-- Start --

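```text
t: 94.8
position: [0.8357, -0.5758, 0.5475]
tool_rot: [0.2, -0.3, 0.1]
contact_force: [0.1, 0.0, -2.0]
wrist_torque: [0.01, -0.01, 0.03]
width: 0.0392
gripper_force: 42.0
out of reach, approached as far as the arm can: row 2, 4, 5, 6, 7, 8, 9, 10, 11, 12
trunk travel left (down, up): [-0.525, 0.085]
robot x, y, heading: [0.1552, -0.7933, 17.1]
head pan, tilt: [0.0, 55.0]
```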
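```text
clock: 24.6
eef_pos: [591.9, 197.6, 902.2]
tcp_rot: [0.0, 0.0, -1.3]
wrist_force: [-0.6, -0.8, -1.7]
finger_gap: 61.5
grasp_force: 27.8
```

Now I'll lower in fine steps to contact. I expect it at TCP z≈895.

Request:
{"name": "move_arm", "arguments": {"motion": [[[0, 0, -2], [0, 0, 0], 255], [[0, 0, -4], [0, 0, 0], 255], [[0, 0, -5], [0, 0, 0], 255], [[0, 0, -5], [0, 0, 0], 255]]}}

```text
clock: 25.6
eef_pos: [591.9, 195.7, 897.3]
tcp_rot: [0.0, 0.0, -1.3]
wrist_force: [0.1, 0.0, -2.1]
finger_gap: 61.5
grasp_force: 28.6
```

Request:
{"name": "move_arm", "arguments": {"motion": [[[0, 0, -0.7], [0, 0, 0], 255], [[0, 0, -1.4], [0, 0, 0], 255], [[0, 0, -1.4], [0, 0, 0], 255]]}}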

-- End --

▶ Set problem
The data above must be returned in full, exactly as written.

▶ Complete output
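```text
t: 94.8
position: [0.8357, -0.5758, 0.5475]
tool_rot: [0.2, -0.3, 0.1]
contact_force: [0.1, 0.0, -2.0]
wrist_torque: [0.01, -0.01, 0.03]
width: 0.0392
gripper_force: 42.0
out of reach, approached as far as the arm can: row 2, 4, 5, 6, 7, 8, 9, 10, 11, 12
trunk travel left (down, up): [-0.525, 0.085]
robot x, y, heading: [0.1552, -0.7933, 17.1]
head pan, tilt: [0.0, 55.0]
```
```text
clock: 24.6
eef_pos: [591.9, 197.6, 902.2]
tcp_rot: [0.0, 0.0, -1.3]
wrist_force: [-0.6, -0.8, -1.7]
finger_gap: 61.5
grasp_force: 27.8
```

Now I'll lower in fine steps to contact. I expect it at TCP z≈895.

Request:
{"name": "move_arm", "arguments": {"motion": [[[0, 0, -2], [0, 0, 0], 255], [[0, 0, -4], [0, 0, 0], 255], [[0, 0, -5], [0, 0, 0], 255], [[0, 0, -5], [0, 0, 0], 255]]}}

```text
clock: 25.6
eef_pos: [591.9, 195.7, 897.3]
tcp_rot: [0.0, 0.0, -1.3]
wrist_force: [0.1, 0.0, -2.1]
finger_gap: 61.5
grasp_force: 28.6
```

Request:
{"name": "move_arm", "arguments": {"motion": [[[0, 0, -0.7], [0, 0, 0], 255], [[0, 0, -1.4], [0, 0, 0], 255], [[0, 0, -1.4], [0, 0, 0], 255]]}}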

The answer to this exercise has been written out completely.